The research setting for this tutorial is the Pacific Ocean adjacent to the central coast of California and Monterey Bay.

The primary oceanographic feature in this area is the California Current, a cold-water current that flows from north to south along the coast of California. The current interacts extensively with the coast, causing the occurrence of periodic upwelling events that are observed as "jets" that originate near the shore and extend a large distance offshore in just a few days. Because of the highly variable nature of the California Current, it has a fairly complex structure in ocean color images.

This SeaWiFS chlorophyll concentration image, provided by the University of California - Santa Cruz, shows a "jet" south of Monterey Bay, the semi-circular bay just south of 37 degrees North. The southern end of San Francisco Bay can be seen at the top of this image.

SeaWiFS image of Monterey Bay region showing jet

2. Primary Research Question

In this tutorial, we are examining an area that has moderate to heavy cloud cover at times, especially in the winter, to determine what effects, (if any) can be perceived in the monthly average SeaWiFS ocean color data that is used in Giovanni. (Note: in the future, Giovanni may include data products with higher temporal resolution; see the final section, "Questions for Further Research", for more on this possibility.) This area also has a large amount of variability in ocean color, as noted above. So the primary research question can be phrased:

Does the persistent presence of cloud cover affect the quality of ocean color data in an area which has a large amount of variability?

3. Investigation Plan

For this investigation, we will utilize 9km monthly SeaWiFS chlorophyll concentration data that are available in Giovanni. We will examine patterns over several years, one year, and one month, to see how the variability of ocean color data in this region appear in the chlorophyll concentration data. We will also look at some of the daily images of the area from one month to get an idea of how cloud cover may influence the data.

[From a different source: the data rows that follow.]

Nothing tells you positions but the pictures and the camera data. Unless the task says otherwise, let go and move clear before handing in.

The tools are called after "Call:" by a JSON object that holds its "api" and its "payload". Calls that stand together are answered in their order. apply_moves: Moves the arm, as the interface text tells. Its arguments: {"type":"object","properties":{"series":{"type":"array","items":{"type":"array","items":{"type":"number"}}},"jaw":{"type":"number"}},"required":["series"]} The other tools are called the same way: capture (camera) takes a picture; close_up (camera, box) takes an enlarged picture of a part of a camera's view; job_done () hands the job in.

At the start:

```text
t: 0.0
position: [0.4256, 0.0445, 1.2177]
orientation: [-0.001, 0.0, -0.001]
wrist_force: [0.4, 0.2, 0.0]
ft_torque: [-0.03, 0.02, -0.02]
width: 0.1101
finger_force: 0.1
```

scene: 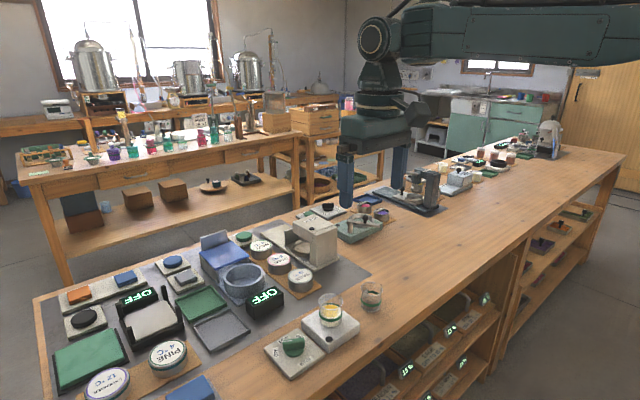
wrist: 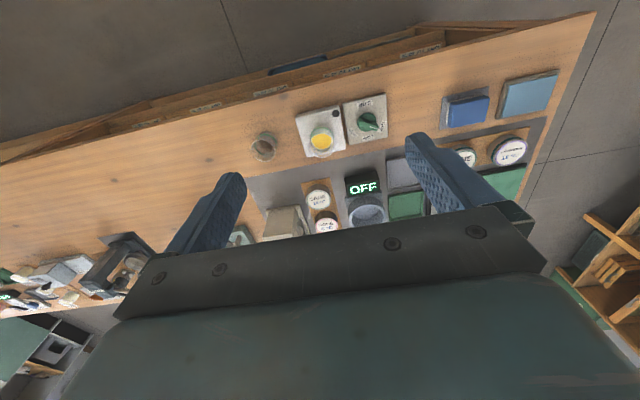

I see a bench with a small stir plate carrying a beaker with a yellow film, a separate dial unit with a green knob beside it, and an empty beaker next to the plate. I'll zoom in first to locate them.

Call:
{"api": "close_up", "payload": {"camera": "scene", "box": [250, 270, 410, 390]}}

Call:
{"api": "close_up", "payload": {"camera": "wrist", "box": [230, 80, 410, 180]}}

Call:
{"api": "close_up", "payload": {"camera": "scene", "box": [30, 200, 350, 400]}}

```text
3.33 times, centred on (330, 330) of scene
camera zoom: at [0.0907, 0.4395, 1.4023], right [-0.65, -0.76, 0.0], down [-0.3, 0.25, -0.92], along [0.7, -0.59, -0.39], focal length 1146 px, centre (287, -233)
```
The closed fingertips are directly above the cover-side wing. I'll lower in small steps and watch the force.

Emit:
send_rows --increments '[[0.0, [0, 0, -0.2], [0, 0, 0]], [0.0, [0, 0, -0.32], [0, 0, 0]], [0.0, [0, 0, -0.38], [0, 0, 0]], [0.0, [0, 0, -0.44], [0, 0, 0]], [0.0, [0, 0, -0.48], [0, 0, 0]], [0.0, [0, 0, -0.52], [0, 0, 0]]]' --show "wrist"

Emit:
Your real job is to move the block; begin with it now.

4. Data Access and Visualization Methods

The SeaWiFS 9 km chlorophyll data are processed into monthly files containing the average chlorophyll concentration for each 9 x 9 km "square" area over the world's oceans. Giovanni accesses these files and provides the capability of selecting areas of interest for examination. Giovanni can be used to create a map of the chlorophyll concentrations for the area averaged over selected time intervals, concentration vs. time plots for chlorophyll concentration (averaged over the entire selected area), month-by-month animations of the data for the selected area, or Hovmoller plots for the area.

Hovmoller plots can be particularly useful data visualizations to detect variations over time and space. Hovmoller plots display data in a time vs. longitude or time vs. latitude format. Thus, for the same area, a comparison of the spatial variability over time is easy to comprehend.

5. Preliminary Analysis

The first thing to do is to define the area and then see what the data look like averaged over a single year. So we will define the area around Monterey Bay using a box with a northern latitude boundary of 37.5 degrees North, a southern latitude boundary of 36.0 degrees North, a western longitude boundary of 124.0 degrees West, and an eastern longitude boundary of 121.0 degrees West. Then we request Giovanni to plot the chlorophyll concentrations for the year 2003 for this region:

Giovanni image of chlorophyll concentration in Monterey Bay

Monterey Bay is the semi-circular bay approximately in the center of the image. This image is a good start, but looking at it, only the concentrations close to the shore are higher than 2.5 milligrams per cubic meter. So now we can customize the color palette to see what the same plot looks like with a palette ranging from 0.1 to 2.5 milligrams per cubic meter:

Giovanni image of chlorophyll concentration in Monterey Bay
region, first customized palette

This palette choice gives a good indication of the variability at a distance offshore, but because the concentrations are higher near the shore, they are all swallowed up in the magenta color that indicates concentrations higher than 2.5 mg per cubic meter. So let's try an alternative palette that is better suited for the higher concentrations nearer to the coast:

Giovanni image of chlorophyll concentration in Monterey Bay
region, second customized palette

In this image, the variability of the lower concentrations offshore is lost in the purple haze, but the variability nearer to the coast in the higher concentrations is clearer. These images illustrate the importance of tuning the color palette to see features and patterns of interest. We'll return to this point a bit later.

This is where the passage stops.